* Exercise task 1 *
Repeat the span of the text section whose first words are "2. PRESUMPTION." and whose last words are "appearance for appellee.".

* Text section *
↓

1. CHANGE OF Venue-PRACTICE.

While section 29 of the code provides that the court may, on good cause shown, change the place of trial when the convenience of witnesses and the ends of justice will be promoted by the change, the affidavit in support of the application should set forth the facts to which the witnesses whose convenience it was desired to subserve would testify, and where no answer had been filed, it should state the facts constituting the defense.

2. PRESUMPTION.

When the evidence has not been preserved, it is to be presumed that the judgment was warranted by the proofs.

Appeal from the District Court of Arapahoe County.

Mr. JAMES A. KILTON, for appellant.

No appearance for appellee.

THOMSON, J., delivered the opinion of the court.

This is an appeal from a judgment of the district court of Arapahoe county against the appellant, and in favor of the appellee. The action was instituted in the county court of Arapahoe county. The complaint avers the loaning by the plaintiff, Howard B. La Due, to the defendant, W. W. Hills, of the sum of $225, on November 10, 1885, at Aspen, Colorado, upon the promise of the defendant to repay the sum loaned upon demand, and alleging demand upon the defendant for the money, and his failure to repay or return any part of it.

Before answering, the defendant moved the court to change the place of trial of the cause to the county court of Pitkin county, on the grounds that it appeared from the complaint that the cause of action accrued in that county, and that the convenience of witnesses would be promoted by the change. The motion was supported by the affidavit of the defendant, setting forth that he resided in Aspen, Pitkin county, and

was a practicing physician engaged in his profession at that place; that he was a man of family, and that his family consisted of a wife and three small children; that his wife was a necessary and important witness in the determination of his defense in the action, and by reason of the fact of his family, and the condition thereof, it would be inconvenient and practically impossible for him to bring his wife into the court in which the cause was pending for the purpose of the trial; that, being engaged in the practice of his profession in Pitkin county, and, being employed by several of the large mines of that county as their physician, it would be inconvenient for him to come to the city of Denver to defend the action, and that he had stated the facts constituting his defense to C. R. Bell, his attorney, who, upon the statement, had advised him that he had a meritorious defense to the action. The motion was denied.

↑

* Collected material *

↓

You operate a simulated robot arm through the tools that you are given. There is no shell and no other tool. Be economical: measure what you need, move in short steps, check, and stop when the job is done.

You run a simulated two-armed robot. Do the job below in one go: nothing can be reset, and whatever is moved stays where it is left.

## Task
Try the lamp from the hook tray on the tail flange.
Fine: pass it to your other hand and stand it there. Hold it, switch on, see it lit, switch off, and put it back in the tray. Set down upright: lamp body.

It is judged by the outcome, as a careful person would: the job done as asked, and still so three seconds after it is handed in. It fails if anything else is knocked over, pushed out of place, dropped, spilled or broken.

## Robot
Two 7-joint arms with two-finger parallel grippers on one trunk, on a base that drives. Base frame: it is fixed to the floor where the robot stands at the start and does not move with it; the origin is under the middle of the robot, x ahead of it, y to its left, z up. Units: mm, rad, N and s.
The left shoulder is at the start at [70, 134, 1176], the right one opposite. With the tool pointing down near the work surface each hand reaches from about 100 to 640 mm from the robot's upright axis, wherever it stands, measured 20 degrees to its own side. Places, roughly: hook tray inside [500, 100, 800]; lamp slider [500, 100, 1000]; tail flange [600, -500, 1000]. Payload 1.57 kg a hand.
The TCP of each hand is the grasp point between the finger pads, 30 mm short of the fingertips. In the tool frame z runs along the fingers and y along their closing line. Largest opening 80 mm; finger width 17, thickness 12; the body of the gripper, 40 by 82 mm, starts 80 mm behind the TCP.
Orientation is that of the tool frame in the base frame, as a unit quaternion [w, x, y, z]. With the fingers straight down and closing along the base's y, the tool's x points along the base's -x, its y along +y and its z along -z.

↑

* Exercise task 2 *
Repeat the span of lines that opens with the line holding "Two 7-joint arms" and closes with the line holding "The left shoulder", exactly as it stands.

* Task solution 1 *
2. PRESUMPTION.

When the evidence has not been preserved, it is to be presumed that the judgment was warranted by the proofs.

Appeal from the District Court of Arapahoe County.

Mr. JAMES A. KILTON, for appellant.

No appearance for appellee.

* Task solution 2 *
Two 7-joint arms with two-finger parallel grippers on one trunk, on a base that drives. Base frame: it is fixed to the floor where the robot stands at the start and does not move with it; the origin is under the middle of the robot, x ahead of it, y to its left, z up. Units: mm, rad, N and s.
The left shoulder is at the start at [70, 134, 1176], the right one opposite. With the tool pointing down near the work surface each hand reaches from about 100 to 640 mm from the robot's upright axis, wherever it stands, measured 20 degrees to its own side. Places, roughly: hook tray inside [500, 100, 800]; lamp slider [500, 100, 1000]; tail flange [600, -500, 1000]. Payload 1.57 kg a hand.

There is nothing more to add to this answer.